Core: You need strong core muscles to pull your legs over your head and to hold your body tight throughout.
Exercises You Can Do at Home
Handstand Hold: Handstand holds are a great exercise for strengthening your arms and shoulder muscles. It’s a vertical pushing exercise, which is what you will be doing in the middle of your front handspring as you push off the ground to land on your feet. You can practice holding a handstand against the wall, or with a handstand homework mat. Start with trying to hold your handstand for 10 seconds, and slowly increase until you can hold one for a minute.
Lunges: When you hurdle into your front handspring, you will be doing a similar motion to a lunge. So lunges are a great exercise to strengthen your leg muscles and improve your front handspring. To do a lunge, stand with your legs together and your hands on your hips (or if you are using weights with your arms beside you). Your back should be straight and you should be looking in front of you. Step one foot forward and bend both legs until your back leg is almost touching the floor and your front thigh is parallel to the floor. Make sure your front knee is above your ankle, and that your back knee doesn’t touch the floor. Stand up and repeat with the other leg.
Hip Lift: Hip lifts strengthen your glutes, which you need to push off the ground for your front handspring. You also use these muscles to control your landing in your front handspring. To do hip lifts, lie on your back with your knees bent, your arms at your side and your feet on the ground. Lift your hips toward the ceiling, hold for a second and then lower your hips back to the floor to finish the repetition. Make sure you are keeping your back flat and squeezing your butt.
Planks: Planks are a great exercise for strengthening your core muscles. You need strong stomach muscles to hold your body tight during your front handspring. You can do a plank exercise from either your wrists or your elbows. When you are in the plank position you want to be squeezing your legs, butt and core. Your shoulders should be over your elbows, and your body should be in a straight line from your head to your feet. As you are squeezing all your muscles and maintaining a straight-body position, make sure to breathe!
Front Handspring Drills
Hurdles: You can practice hurdles like in the video, or at home in your background. In the video, the gymnast hurdles onto a wedge mat against the wall. In your backyard, you can practice hurdles by taking a few steps (step-step-hurdle) and hurdling into another skill, like a dive cartwheel.
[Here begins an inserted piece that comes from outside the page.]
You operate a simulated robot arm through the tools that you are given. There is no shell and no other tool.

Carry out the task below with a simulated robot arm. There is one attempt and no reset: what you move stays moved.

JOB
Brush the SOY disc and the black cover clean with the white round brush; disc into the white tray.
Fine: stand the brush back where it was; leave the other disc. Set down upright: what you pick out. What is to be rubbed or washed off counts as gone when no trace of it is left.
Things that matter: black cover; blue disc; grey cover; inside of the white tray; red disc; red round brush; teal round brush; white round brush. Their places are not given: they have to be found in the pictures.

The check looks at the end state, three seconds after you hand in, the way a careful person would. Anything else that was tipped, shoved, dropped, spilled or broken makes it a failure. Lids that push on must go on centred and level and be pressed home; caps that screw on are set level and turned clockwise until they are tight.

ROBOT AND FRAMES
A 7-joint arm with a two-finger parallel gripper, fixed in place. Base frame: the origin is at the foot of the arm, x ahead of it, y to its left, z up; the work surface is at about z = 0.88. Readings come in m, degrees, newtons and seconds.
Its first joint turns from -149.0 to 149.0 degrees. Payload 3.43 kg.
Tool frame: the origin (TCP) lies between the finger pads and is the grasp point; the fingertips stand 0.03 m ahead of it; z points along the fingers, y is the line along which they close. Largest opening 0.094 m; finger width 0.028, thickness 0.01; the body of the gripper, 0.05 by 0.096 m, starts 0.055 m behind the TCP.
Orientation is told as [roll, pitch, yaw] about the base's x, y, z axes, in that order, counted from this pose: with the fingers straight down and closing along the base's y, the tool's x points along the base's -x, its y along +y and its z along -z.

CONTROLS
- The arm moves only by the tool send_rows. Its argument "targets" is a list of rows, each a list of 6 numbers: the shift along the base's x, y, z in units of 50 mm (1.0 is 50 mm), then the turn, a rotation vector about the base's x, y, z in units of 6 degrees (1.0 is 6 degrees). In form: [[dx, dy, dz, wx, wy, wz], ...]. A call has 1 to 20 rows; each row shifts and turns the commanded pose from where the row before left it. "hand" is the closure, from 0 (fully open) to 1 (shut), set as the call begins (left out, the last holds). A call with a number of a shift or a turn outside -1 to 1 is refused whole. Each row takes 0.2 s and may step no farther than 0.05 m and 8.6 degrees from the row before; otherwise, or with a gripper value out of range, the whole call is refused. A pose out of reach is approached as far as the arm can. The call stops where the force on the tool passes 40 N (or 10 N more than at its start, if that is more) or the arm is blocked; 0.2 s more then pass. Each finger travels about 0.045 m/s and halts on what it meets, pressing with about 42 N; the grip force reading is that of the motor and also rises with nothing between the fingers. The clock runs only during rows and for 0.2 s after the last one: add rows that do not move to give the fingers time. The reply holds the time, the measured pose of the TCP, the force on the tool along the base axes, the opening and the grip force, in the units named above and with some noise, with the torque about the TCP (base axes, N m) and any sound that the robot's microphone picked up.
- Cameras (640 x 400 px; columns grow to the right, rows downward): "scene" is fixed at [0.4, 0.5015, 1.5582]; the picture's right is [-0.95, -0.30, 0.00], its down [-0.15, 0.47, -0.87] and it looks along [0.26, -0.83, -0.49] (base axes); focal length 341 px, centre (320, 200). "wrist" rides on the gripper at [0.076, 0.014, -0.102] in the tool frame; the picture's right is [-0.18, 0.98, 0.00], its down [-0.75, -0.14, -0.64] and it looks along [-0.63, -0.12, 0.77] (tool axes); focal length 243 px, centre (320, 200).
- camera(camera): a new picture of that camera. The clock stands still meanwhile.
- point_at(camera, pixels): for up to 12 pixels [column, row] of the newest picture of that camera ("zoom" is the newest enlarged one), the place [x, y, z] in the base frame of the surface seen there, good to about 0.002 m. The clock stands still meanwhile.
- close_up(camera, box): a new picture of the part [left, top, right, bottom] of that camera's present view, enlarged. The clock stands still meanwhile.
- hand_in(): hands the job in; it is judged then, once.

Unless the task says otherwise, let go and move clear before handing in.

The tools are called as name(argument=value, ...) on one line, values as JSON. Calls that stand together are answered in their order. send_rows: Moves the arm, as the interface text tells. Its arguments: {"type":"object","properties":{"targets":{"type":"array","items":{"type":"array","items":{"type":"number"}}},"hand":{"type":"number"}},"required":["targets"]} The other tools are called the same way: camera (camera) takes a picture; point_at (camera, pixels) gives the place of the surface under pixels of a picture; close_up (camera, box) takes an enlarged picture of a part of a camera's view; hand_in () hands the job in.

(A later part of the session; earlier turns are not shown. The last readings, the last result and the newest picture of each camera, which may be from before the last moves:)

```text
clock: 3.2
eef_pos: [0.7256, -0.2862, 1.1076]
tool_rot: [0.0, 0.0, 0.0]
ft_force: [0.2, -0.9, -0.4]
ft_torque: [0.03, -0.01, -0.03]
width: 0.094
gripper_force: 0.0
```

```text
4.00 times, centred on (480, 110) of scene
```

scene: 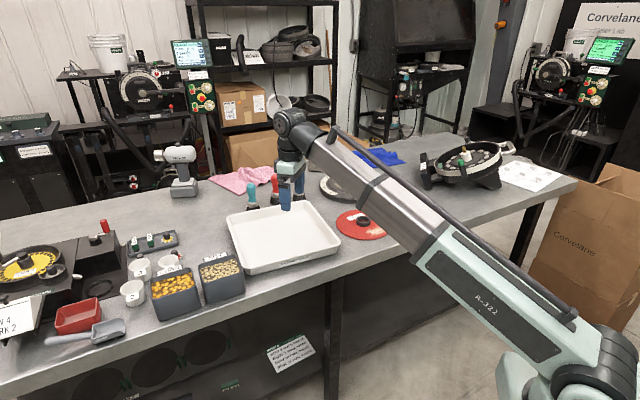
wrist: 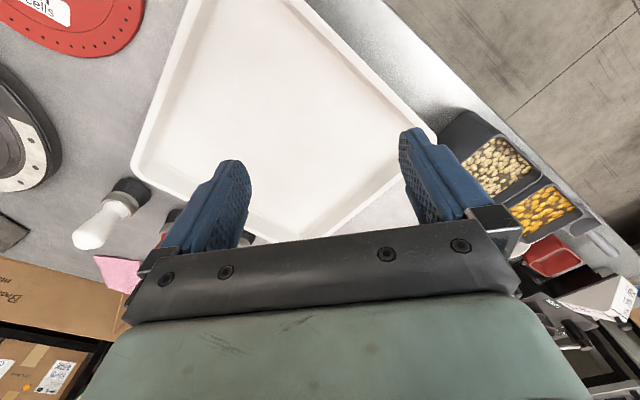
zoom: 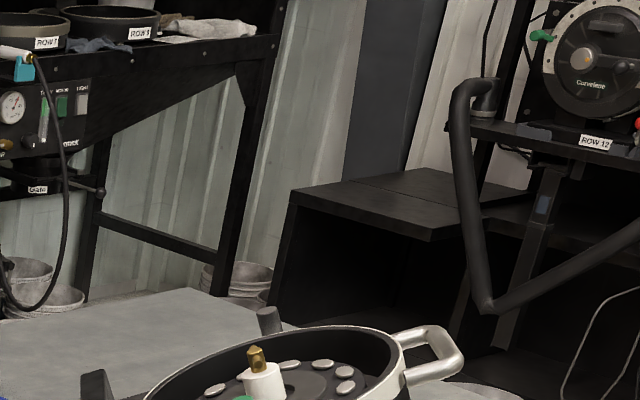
Handstand Fall to High Bridge: In the handstand fall to high bridge you are practicing the beginning motion of a front handspring. You will do a handstand and then with control fall into a bridge with your legs landing on top of a block.
Front Handspring Over Barrel: One drill for learning a front handspring is to do it over a barrel. You can either do a front handspring step-out, or a front handspring landing with two feet. If you are doing a front handspring step-out you might want to do a cartwheel out of it, to practice connecting it to another skill. To do this drill, mark your steps first. So then you can run, hurdle and front handspring over the barrel. You will want to have your coach spot you at first.
Front Handspring Off of Folded Panel Mat: Once you can do a front handspring over a barrel, you can move onto doing front handsprings off of a folded panel mat. Make sure your coach spots you for this drill until you can do it by yourself. For this drill, you can either practice front handsprings to two feet, or front handspring step-outs. If you are practicing step-outs you might want to follow it with a cartwheel, to practice connecting it to other skills.
Front Handsprings on Tumble Track with Bands: Another drill for making sure you are learning your front handsprings with your legs and arms squeezed together is to do front handsprings on tumble track with exercise bands. You can see the drill in the video above.
Tools for Learning a Front Handspring
Panel Mat: You can use a panel mat to practice front handsprings at home, or to do front handsprings off of when it is folded up.
Exercise Bands: You can use exercise bands to do the drill in the video above, where you do front handsprings on a tumble track with a band around your arms or legs.
Barrel: A barrel is great for doing front handsprings over, when you are first learning.
Light Weights: You can use light weights as resistance during lunges.
The drills and exercises above should help you learn how to do a front handspring. A front handspring is an important skill since it’s done on three of the four events. Taking time now to learn how to modify your front handspring and connect skills to your front handspring will pay off as you progress as a gymnast. The next front tumbling skill to learn is a front tuck.